Saturday Morning OYs – April 20th, 2024

In His Last Bow, Sir Arthur Conan Doyle mentions that Holmes retired to a small farm on the Downs five miles from Eastbourne where he was “living the life of a hermit” among his bees and books. This would hardly be orange and lemon growing territory.

This was initially posted as a CIDU. Then, all at once, ZBicyclist realized it belonged on the OY page.




Fun with homonyms.


5 Comments

  1. Unknown's avatar

    Let’s credit Vic Lee with a bit of finesse this time out. Even though the lemon tree gives the sound equivalent of the expected “Elementary”, it does not provide the rhetorical gesture this bit of dialogue serves for in the originals. HOWEVER, that gets taken care of by adding the “Duh!”

  2. Unknown's avatar


    In The Strange Case of the End of the World as We Know It, a short TV movie from 1977, John Cleese as Holmes commits Lemon Tree and many other puns while answering crossword clue questions that Watson (Arthur Lowe) has.

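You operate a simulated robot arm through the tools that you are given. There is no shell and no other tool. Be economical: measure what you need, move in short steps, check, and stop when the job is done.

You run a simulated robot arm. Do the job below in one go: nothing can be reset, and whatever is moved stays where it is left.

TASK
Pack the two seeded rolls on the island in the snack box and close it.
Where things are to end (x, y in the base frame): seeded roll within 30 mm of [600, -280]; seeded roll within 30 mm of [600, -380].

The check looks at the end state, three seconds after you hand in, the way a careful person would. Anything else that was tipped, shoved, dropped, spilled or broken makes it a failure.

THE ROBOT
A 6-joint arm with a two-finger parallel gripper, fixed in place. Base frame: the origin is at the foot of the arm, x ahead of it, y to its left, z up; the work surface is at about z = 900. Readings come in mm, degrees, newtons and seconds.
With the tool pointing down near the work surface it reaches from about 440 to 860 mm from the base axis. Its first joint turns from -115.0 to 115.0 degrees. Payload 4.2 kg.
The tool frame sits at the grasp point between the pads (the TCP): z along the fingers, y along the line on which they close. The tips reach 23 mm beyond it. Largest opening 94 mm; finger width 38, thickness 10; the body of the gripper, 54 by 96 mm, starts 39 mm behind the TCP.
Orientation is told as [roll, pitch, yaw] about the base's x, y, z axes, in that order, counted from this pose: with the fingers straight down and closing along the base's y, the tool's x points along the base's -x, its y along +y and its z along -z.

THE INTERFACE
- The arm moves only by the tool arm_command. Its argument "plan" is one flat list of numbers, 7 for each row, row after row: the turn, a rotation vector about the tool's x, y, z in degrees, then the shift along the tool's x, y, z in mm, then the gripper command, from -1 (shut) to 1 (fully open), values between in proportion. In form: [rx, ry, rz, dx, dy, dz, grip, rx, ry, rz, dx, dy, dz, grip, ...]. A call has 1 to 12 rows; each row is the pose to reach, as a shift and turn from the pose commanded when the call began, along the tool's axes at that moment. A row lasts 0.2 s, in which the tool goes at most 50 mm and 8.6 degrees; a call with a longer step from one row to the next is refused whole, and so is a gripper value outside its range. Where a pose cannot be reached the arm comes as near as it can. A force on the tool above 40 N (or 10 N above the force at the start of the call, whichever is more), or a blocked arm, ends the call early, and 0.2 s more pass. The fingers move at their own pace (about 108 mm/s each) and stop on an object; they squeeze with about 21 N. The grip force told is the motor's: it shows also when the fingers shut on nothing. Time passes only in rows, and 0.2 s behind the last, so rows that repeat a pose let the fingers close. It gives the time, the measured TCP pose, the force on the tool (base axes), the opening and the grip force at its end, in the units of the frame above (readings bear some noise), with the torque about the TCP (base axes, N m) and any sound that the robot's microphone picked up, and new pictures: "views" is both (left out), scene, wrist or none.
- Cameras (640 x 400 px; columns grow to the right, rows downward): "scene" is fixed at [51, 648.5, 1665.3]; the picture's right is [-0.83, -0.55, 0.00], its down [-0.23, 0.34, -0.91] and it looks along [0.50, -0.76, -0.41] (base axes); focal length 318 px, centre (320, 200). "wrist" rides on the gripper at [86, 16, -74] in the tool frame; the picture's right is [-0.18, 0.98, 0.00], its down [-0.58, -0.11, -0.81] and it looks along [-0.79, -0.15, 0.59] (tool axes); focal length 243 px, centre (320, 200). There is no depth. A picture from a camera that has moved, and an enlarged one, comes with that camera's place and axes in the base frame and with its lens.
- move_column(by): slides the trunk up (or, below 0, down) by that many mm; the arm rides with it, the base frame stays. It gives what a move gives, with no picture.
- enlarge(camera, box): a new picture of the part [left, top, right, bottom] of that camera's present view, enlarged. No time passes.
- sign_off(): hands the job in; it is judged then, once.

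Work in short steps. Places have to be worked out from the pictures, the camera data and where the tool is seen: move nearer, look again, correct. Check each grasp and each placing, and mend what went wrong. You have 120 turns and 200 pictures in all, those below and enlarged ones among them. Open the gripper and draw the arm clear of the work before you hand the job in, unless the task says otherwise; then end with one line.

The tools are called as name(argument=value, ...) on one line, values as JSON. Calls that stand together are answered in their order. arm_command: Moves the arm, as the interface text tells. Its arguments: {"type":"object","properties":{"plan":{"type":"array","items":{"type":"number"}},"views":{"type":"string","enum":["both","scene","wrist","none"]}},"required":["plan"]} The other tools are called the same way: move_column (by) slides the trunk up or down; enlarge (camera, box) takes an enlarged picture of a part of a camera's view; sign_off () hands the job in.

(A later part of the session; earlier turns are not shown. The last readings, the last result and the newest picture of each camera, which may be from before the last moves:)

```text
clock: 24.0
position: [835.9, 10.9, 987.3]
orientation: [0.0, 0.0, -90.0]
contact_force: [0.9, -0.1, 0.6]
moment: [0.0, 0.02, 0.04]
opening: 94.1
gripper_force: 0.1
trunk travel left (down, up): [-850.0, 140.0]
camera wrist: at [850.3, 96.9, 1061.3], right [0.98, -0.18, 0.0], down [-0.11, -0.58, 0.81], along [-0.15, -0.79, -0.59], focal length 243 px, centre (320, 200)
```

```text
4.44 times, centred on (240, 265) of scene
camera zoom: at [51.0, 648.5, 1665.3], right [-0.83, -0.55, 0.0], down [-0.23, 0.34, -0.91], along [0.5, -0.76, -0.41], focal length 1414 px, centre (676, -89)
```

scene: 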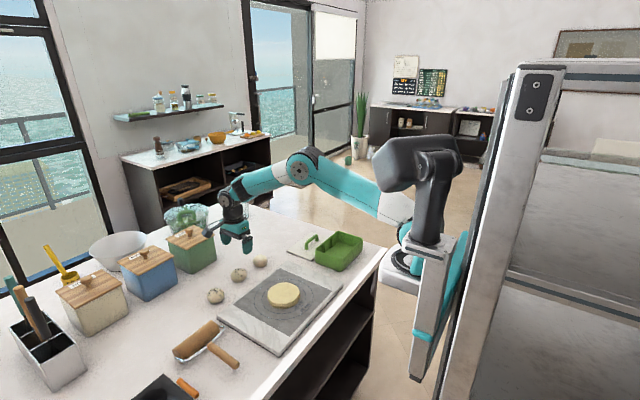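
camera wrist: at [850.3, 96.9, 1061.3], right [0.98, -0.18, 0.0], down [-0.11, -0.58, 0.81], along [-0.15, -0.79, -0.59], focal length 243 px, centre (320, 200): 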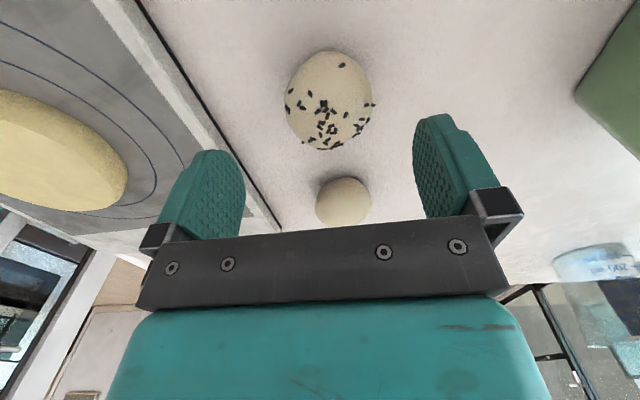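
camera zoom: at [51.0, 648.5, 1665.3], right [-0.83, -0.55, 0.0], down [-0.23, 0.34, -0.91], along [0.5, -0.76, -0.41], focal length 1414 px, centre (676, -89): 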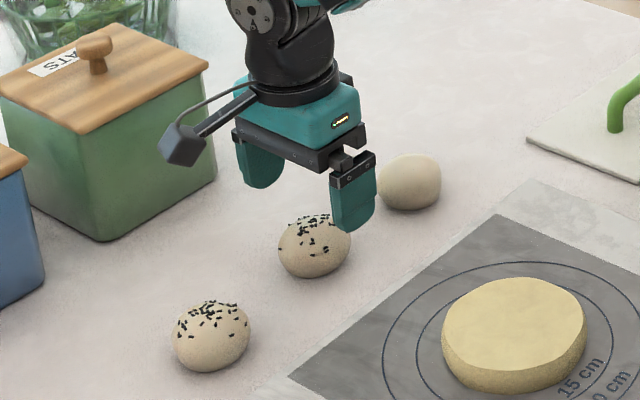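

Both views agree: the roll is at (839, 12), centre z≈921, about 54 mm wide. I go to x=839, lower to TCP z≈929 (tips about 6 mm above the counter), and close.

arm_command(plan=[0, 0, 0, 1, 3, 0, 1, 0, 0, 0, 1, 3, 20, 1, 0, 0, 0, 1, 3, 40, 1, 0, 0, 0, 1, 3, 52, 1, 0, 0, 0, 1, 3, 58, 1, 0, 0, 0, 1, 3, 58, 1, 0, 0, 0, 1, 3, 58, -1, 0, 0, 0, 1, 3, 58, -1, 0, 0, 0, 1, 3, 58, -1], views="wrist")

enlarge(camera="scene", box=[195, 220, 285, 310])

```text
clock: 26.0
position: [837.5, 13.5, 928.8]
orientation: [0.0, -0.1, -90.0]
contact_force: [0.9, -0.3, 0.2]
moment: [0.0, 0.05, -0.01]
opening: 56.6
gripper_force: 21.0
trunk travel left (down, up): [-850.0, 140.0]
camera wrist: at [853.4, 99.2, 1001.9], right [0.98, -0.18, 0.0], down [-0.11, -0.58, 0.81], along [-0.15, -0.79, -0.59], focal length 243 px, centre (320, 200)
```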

    https://www.imdb.com/title/tt0076770/characters/nm0000092 for the entire scene. Spoilers: Alimentary and A Yellow Manta Ray are among the other punsome offerings.

  3. Unknown's avatar

    Conan Doyle never cared what other authors did to his character Sherlock Holmes. When William Gillette put together a play based on Doyle’s work, he added a love interest for the detective. Gillette sent a cable, “May I marry Holmes?” Doyle replied “You may marry him, murder him, or do anything you like to him.” That was only the first of thousands of non-canonical Sherlock Holmes works. Even Creative Computing magazine in the 1970’s ran an original story in which Mycroft Holmes, who tends Babbage’s Analytical Engine which was secretly completed and made operational by Her Majesty’s government, uses the computer to assist Sherlock in uncovering a cheating scandal at a gaming club. Cyberpunk long before cyberpunk. Anyway, Sherlock Holmes most definitely did say “Elementary, my dear Watson,” even if not in any of the canonical works. I think it may have been Basil Rathbone in a movie. And if I remember correctly, in the Firesign Theatre’s “The Giant Rat of Sumatra” he says “Alimentary, my dear Watson” in reference to the eating habits of the giant rat or something. “The Giant Rat of Sumatra” by the way is the title of an adventure mentioned by Doyle but never published, very much like “the noodle incident” in Calvin and Hobbes.

  4. Unknown's avatar

    The heirs of Conan Doyle were quite a different story. They were getting money for nothing, and didn’t want unauthorized (meaning non-paying) uses.

  5. Unknown's avatar

    Is Mrs. Watson (nee Mary Marston) with them also?

    I know have a seen a production about Holmes – I believe it was a Broadway play – where he meets a woman and at the end when she talks of marriage he says that he cannot inflict his addiction on her – she says it does not matter and pulls out her pipe – they hug, kiss and the curtain falls. (How many decades ago this was, I have no idea.)